• INFORMATION PROVIDED:
--- Start ---

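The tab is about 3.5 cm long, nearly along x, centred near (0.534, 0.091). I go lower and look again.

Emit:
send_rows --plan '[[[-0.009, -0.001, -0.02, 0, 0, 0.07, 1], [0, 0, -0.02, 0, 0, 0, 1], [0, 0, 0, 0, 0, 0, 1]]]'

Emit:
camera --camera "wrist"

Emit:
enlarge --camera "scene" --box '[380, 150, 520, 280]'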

--- End ---

• GIVEN PROBLEM:
Could you quote the quoted text from "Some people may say" up to and including "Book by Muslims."?

• QUOTED TEXT:
--- Start ---

In a world where people of different faiths and ideologies interact closely with each other, dialogue is a very important imperative. Islam lays great stress on dialogue. The Qur'an requires us to invite people towards the path of our Lord intelligently, and if there is a debate, it should be conducted in a decent way. (16:125). The Quran also asks Muslims to debate with the People of the Book in a polite manner: It says: "And do not debate with the People of the Book except in a polite way" (29:46). God wants us to discuss the points of commonality first, before moving on to differences of opinion: "Say, People of the Book, come to common terms between us and you" (3:64). All this indicates the importance that Islam gives to dialogue and reasoned, polite discussion about religious issues with people of other faiths.
Some people may claim that because of the Islamic belief that Islam alone is the authentic, uncorrupted religion in the world today, it is inimical to dialogue. But this argument is not tenable. The fact that Islam is the only truth is the belief of Muslims. It is not shared by non-Muslims. Some non-Muslims, such as many Christians, have the same view about their own religion. For Muslims to believe in their claim and to invite others also to accept it, the only correct way is to exchange their arguments with others in a fair manner. It is only when they do it through a meaningful dialogue that the veracity of their claim is likely to emerge. Truth is not a slogan which, when it is loudly made, makes others aware of it. Instead, it is a reality which profoundly affects the mind and the heart of an individual. I cannot make others aware of my truth unless I present it properly, allowing it to be critically examined and compared with what others consider to be true. It is only through a process of honest, genuine discussion that truth can emerge properly.
The Qur'an informs us that the Prophet was asked to follow exactly the same process. It says: ‘Ask them: Bring down from God a scripture that is a better guide than these two and I will follow it, if what you say is true’ (28:49).
Some people may claim that since Islam is a missionary religion and Muslims are commanded to engage in dawah or inviting others to the path of Islam, Muslims cannot engage in genuine dialogue. They may contend that if Muslims believe that other religions are false or corrupted, they cannot live in harmony with people of other faiths.
But this argument, too, is unreasonable. Muslims believe that the prophet of Islam was the last messenger of God, not the first one. It is a part of the requirement of their faith that they believe in all messengers of God. The Qur'an testifies that Taurat (Torah), Zubur (Psalms), and Injil (Gospels) are all God's books. It refers to these books to make its arguments effective for the People of the Book.
The Qur'an also tells us that Adam and Noah were also chosen by God as His prophets. It mentions many prophets who brought God's message to this world. Some of them have been mentioned by name in the Qur’an, while many others have not been mentioned by name. When Muslims engage in dialogue with people belonging to other faiths, in many cases they engage in the exercise of talking to people who have accepted messages of God that reached them through other prophets. It is their task to help their fellow believers in God who are following messages that reached them through other sources to know properly that Islam is the final version of it. This task cannot be accomplished except through a genuine, meaningful dialogue.
Some people may say that while Islam can tolerate other People of the Book, it has no such tolerance for others—‘polytheists’ such as Hindus, Buddhists etc Hence, they may contend, Islam does not envisage any possibility for dialogue and harmonious relations with people who are not considered People of the Book by Muslims.
This argument too is incorrect. Going by the Qur'anic description of the history of prophets, there is a possibility that Hinduism is an altered form of the message of Noah and his followers. All religious traditions have undergone degeneration through innovations in its beliefs and practices. Many Muslims have also changed the pristine message of Islam to a version of it that is very different and distorted from the original. Such changes do happen with time. It is the role of religious reformers to bring religion back to its pristine form. Muslim reformers have been doing it within Muslim communities. Likewise, the task has to be undertaken in non-Muslim communities. In both cases, the method of reform ought to be undertaken intelligently, politely, and gradually. And a good way of doing it is through religious dialogue.

--- End ---

• WRITTEN RESPONSE:
Some people may say that while Islam can tolerate other People of the Book, it has no such tolerance for others—‘polytheists’ such as Hindus, Buddhists etc Hence, they may contend, Islam does not envisage any possibility for dialogue and harmonious relations with people who are not considered People of the Book by Muslims.